[NeurIPS 2018] Diversity-Driven Exploration Strategy for Deep Reinforcement Learning

Elsa Lab
7 min readNov 25, 2021

NeurIPS 2018 Full Paper

Demonstration Video

Keywords

Deep reinforcement learning, Exploration

Introduction

Efficient exploration remains a challenging research problem in reinforcement learning (RL), especially when an environment contains large state spaces, deceptive or sparse rewards. In an environment with deceptive rewards, an agent can be trapped in local optima, and never discover alternate strategies to find larger payoffs. In addition, environments with only sparse rewards provide few training signals, making it hard for agents to discover feasible policies.

A common approach for exploration is to adopt simple heuristic methods, such as ϵ-greedy or entropy regularization. However, such strategies are unlikely to yield satisfactory results in tasks with deceptive or sparse rewards. A more sophisticated line of methods provides agents with bonus rewards whenever they visit a novel state. Nevertheless, these methods often require statistical or predictive models to evaluate the novelty of a state, and therefore increase the complexity of the training procedure. In order to deal with the issue of complexity, a few researchers attempt to embrace the idea of random perturbation from evolutionary algorithms. By adding random noise to the parameter space, their methods allow RL agents to perform exploration more consistently without introducing extra computational costs. Despite their simplicity, these methods are less efficient in large state spaces, as random noise changes the behavioral patterns of agents in an unpredictable fashion.

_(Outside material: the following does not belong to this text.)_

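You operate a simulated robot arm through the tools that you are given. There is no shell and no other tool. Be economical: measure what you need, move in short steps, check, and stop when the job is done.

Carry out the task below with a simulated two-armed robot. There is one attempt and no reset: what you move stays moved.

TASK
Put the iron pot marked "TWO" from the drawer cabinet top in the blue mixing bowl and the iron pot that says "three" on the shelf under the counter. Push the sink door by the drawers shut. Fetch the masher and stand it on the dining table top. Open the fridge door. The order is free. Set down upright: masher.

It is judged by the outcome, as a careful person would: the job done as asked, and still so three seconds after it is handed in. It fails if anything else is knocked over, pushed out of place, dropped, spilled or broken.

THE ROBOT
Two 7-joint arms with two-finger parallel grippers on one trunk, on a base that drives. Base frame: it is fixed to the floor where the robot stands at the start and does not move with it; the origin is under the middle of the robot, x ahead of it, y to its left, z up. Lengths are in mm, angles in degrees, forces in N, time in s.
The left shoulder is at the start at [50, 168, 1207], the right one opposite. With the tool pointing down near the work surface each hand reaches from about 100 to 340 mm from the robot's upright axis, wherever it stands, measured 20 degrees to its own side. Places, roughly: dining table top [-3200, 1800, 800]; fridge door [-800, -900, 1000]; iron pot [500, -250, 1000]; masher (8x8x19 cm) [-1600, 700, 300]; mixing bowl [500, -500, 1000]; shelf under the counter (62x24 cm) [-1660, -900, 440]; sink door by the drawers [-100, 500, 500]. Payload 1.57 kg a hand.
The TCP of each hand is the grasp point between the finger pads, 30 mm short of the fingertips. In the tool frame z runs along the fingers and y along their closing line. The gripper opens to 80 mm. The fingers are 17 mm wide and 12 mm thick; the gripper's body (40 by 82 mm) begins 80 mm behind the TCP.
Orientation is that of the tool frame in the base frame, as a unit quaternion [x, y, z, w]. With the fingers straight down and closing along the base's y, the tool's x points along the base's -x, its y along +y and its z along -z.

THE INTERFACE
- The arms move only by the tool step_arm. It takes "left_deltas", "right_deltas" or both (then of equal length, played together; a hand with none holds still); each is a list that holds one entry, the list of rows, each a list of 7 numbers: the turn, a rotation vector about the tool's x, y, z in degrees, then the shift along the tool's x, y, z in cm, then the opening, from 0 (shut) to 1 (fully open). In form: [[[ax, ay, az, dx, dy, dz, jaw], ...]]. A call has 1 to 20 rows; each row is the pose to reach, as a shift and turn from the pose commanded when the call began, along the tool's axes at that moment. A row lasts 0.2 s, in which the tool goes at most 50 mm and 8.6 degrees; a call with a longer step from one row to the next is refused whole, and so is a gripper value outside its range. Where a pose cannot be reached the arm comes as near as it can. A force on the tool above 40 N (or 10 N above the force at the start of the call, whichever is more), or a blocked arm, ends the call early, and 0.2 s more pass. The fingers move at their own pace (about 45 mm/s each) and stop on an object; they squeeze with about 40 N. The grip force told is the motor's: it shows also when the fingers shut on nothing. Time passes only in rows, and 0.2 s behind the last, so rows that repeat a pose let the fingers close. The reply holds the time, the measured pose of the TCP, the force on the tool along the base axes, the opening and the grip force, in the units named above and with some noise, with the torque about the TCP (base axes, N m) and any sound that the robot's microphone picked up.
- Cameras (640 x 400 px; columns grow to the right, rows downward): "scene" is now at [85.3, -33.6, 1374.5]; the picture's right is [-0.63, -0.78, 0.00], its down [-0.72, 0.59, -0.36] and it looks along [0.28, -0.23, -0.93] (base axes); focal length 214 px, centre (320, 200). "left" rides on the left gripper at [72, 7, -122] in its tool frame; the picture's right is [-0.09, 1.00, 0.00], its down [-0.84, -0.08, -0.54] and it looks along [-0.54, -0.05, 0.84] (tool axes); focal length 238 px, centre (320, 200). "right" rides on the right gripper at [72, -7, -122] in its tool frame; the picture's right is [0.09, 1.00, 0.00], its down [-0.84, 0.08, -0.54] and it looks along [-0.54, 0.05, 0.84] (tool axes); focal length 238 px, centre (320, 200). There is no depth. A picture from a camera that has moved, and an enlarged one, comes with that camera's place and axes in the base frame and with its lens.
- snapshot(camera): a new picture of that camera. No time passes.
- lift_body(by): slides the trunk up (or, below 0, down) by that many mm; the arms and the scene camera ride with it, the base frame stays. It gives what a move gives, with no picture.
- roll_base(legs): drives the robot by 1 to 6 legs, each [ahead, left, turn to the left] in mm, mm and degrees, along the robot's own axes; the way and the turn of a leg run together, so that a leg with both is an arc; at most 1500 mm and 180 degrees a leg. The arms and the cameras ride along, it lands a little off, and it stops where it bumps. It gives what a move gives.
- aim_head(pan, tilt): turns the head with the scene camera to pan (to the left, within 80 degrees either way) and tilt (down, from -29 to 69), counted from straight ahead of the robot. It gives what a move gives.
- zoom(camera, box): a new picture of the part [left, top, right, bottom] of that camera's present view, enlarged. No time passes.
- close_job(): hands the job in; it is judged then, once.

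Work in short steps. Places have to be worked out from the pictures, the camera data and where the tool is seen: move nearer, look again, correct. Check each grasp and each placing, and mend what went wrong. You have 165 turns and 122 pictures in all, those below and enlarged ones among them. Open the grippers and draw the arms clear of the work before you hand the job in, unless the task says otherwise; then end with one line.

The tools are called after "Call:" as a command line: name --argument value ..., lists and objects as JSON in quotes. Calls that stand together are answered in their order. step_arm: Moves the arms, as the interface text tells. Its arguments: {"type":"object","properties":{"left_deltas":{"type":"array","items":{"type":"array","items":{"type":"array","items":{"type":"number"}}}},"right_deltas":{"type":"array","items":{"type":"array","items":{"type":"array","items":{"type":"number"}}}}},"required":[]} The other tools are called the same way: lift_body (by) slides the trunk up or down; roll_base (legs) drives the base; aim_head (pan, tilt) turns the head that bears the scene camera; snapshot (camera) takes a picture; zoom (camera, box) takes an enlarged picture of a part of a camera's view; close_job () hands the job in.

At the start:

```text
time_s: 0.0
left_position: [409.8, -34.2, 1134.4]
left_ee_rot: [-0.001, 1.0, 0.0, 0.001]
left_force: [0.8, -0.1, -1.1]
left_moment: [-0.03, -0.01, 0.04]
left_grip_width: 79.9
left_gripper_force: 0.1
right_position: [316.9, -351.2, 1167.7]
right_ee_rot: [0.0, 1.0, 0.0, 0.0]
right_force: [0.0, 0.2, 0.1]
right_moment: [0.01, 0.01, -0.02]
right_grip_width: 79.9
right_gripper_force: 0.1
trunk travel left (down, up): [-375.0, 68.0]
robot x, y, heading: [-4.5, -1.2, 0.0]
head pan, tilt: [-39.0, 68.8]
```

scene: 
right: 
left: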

In this paper, we present a diversity-driven exploration strategy, a methodology that encourages a Deep Reinforcement Learning (DRL) agent to attempt policies different from its prior policies. We propose to use a distance measure to modify the loss function to tackle the problems of large state spaces, deceptiveness and sparsity in reward signals. The distance measure evaluates the novelty between the current policy and a set of prior policies. We further propose an adaptive scaling strategy, which dynamically scales the effect of the distance measure for enhancing the overall performance. Moreover, our methodology is complementary and easily applicable to most off- and on-policy DRL algorithms.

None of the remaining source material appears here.